Somewhere on the LSP loop I asked a question of the group "How much money would it take if you were asked to turn around and retrace your steps all the way back to the beginning?" A little puzzle to take our minds off the pain. One guy said 100,000. I was thinking more like 10 million! When one guy said "3,500" I offered to seed the pool with 500 dollars, to raise the money on the spot. The games prisoners of war and death marchers doth partake!
Forty miles down and it was getting pretty serious. The pills seemed to have lost their effect. Every step was pronounced and painful. Jeff likened the experience to putting his hand in a garbage disposal and turning it on and off, repeatedly.
We took the Path Train to NYC and started the hike north between 8;30 and 9:00. Besides the fluids he took in throughout the day, Jeff had only consumed two fig newtons. We both were getting hungry and set our sights on Ray's Famous Pizza, somewhere in the Village. What a commercial for Ray's this could be - "These two guys walked 45 miles for a slice!" What a commercial for Bellevue this could be - "These two guys walked 45 miles for a slice!"
It was almost over. The big board in Penn Station said the next train for Jersey was leaving in an hour, but there was one boarding, NOW! Jeff started to run. I followed suit. Around one corner we both almost fell over popcorn strewn everywhere, like marbles. We made the train and died in our seats.

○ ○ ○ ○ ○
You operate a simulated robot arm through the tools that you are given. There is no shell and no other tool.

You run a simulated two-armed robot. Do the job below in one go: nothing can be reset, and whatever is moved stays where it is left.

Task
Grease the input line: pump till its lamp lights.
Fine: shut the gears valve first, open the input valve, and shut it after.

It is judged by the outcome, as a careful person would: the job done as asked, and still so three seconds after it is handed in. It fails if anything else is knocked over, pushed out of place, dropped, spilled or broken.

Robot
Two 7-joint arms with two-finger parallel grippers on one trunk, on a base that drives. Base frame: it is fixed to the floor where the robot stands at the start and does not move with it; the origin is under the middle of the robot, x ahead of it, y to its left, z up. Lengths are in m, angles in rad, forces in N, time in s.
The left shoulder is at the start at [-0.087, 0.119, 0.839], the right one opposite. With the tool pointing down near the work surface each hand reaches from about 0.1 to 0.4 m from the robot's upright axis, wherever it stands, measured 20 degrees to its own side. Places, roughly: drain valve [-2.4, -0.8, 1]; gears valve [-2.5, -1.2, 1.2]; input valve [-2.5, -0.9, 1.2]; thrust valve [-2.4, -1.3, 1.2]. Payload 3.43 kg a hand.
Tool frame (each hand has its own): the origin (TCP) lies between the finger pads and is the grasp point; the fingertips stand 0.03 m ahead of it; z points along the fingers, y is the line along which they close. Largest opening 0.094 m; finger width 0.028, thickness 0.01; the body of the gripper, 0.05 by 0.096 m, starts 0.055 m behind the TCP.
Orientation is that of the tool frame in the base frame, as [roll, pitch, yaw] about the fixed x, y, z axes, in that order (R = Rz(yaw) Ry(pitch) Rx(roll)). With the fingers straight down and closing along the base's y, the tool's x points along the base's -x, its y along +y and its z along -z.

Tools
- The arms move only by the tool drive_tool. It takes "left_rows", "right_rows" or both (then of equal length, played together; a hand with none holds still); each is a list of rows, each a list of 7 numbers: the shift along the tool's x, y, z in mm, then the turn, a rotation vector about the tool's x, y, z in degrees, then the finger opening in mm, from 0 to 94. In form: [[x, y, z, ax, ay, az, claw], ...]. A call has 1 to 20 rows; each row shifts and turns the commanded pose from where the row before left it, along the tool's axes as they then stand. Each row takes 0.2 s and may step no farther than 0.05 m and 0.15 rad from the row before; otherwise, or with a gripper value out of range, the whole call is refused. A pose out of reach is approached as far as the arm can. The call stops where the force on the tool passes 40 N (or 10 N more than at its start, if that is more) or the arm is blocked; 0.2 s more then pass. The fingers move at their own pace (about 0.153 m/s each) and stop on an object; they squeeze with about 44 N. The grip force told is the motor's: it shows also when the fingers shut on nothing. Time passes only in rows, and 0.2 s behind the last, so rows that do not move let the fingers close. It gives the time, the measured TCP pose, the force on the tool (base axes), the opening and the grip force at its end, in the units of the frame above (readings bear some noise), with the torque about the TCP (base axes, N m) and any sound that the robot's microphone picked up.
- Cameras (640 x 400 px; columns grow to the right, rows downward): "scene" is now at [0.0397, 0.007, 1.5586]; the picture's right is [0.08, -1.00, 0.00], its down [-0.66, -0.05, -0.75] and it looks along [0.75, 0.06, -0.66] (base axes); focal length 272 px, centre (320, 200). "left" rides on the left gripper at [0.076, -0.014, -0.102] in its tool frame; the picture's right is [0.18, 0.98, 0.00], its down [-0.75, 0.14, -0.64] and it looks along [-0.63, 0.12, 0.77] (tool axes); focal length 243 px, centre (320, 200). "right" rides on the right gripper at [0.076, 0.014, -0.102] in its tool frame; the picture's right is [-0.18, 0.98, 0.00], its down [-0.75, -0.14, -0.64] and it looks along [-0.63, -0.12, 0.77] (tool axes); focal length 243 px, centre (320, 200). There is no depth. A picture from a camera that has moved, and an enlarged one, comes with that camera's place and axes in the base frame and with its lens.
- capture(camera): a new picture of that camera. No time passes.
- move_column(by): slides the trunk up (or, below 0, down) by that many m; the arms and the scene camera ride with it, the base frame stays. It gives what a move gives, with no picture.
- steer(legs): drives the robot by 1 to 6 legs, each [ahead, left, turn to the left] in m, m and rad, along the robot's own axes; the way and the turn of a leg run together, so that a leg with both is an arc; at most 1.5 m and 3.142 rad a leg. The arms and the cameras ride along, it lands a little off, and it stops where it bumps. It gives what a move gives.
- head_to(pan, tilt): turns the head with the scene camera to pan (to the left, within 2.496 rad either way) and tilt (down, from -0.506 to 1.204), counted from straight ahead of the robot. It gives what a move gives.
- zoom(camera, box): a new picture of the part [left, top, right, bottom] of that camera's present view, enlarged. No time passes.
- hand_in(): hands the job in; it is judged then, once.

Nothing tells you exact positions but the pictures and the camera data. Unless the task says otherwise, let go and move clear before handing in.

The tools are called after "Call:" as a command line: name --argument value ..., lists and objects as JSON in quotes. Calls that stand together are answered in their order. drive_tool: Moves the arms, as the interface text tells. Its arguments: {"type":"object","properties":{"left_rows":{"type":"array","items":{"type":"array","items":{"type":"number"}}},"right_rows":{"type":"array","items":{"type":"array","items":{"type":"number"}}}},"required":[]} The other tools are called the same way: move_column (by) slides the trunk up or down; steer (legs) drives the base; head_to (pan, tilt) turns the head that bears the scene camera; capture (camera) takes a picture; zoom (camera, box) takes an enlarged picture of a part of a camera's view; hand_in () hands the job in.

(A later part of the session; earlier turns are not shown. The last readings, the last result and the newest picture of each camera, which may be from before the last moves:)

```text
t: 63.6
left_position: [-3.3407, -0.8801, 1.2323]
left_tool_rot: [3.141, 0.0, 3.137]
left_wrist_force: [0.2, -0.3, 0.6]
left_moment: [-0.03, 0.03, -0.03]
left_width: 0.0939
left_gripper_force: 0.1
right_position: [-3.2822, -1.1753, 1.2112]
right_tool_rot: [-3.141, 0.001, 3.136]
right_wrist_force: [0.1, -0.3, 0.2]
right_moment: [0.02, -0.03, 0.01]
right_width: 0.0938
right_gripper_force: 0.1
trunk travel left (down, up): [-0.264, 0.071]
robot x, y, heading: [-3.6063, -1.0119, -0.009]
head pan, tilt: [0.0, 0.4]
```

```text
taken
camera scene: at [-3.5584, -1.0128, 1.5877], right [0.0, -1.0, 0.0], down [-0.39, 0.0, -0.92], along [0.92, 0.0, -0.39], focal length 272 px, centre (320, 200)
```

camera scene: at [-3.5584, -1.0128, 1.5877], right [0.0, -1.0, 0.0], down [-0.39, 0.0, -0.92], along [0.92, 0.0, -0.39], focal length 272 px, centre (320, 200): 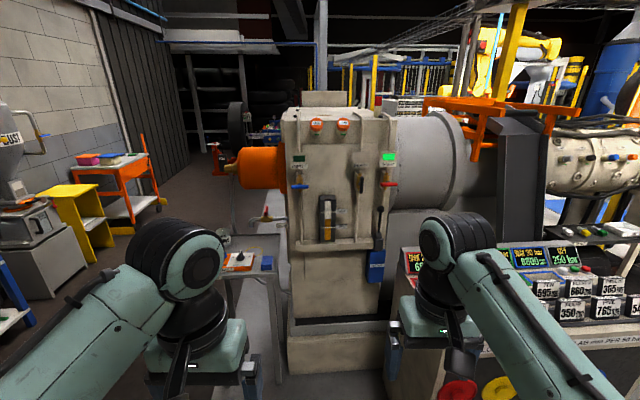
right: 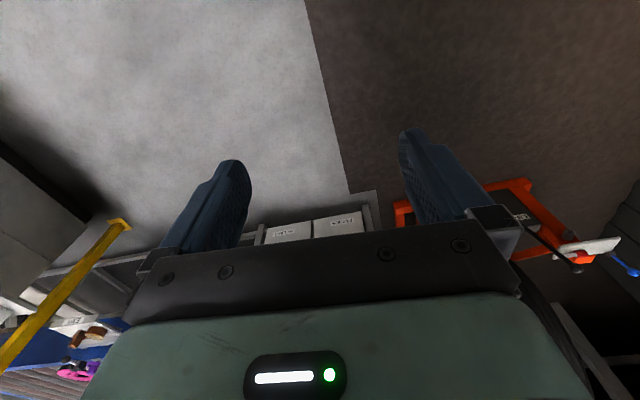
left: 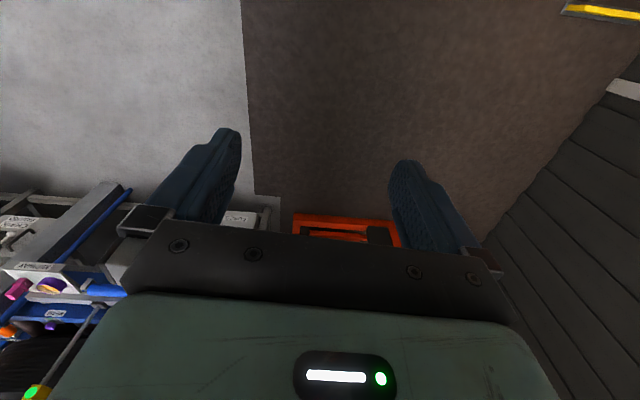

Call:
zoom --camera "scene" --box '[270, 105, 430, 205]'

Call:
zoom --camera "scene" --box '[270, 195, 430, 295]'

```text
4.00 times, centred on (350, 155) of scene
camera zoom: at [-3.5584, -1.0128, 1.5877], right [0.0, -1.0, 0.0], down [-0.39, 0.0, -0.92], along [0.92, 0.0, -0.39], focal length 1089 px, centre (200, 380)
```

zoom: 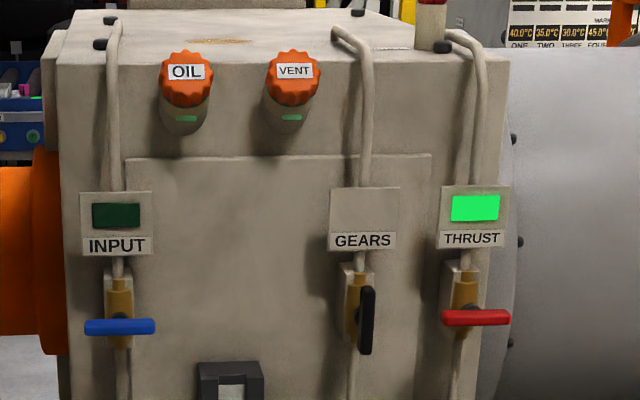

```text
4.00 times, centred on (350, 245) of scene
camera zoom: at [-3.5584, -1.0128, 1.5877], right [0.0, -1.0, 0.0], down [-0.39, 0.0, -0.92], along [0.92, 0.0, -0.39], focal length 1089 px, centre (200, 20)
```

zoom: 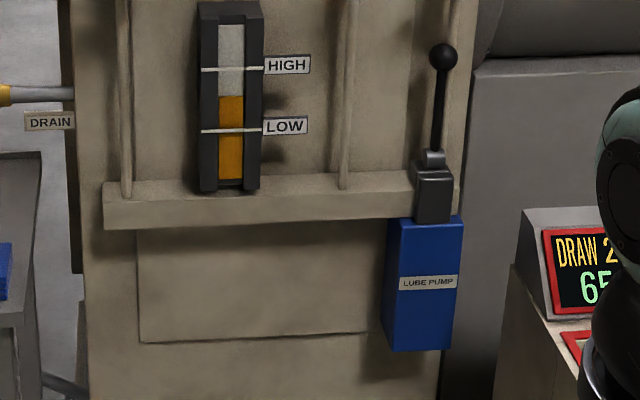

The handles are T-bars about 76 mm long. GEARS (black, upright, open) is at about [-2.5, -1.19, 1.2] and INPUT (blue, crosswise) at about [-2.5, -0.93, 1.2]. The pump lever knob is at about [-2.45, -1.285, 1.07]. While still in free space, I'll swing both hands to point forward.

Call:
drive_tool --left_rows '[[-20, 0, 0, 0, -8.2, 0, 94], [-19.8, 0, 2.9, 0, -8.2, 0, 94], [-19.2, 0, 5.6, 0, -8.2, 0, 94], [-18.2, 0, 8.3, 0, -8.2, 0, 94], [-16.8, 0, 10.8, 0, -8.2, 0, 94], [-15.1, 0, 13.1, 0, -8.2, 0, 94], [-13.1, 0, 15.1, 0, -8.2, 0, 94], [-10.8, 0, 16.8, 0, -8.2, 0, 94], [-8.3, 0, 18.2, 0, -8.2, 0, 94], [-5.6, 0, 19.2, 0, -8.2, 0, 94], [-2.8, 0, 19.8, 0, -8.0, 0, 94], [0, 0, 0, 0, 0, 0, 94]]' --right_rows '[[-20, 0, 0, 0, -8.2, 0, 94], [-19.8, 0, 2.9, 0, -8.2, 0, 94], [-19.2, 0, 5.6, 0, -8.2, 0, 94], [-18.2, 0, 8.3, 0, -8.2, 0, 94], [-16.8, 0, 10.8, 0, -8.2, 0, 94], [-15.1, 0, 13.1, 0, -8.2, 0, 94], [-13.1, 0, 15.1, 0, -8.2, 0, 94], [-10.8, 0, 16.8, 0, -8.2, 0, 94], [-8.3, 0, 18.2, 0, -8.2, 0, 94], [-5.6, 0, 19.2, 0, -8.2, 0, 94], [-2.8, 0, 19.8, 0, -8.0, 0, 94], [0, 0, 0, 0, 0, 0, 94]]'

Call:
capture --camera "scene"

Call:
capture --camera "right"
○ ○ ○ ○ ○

The big walk broke us down physically, and then mentally, back and forth all day. Jeff and I concluded it was one of those events that we probably wouldn't need to do again, those "once is enough" type things like getting shot, or having a car accident, or almost getting killed in a bathroom. This may not make any sense, but as tough as it was, I'd say it was one of those things you gotta try once. Leave your toothbrush at home.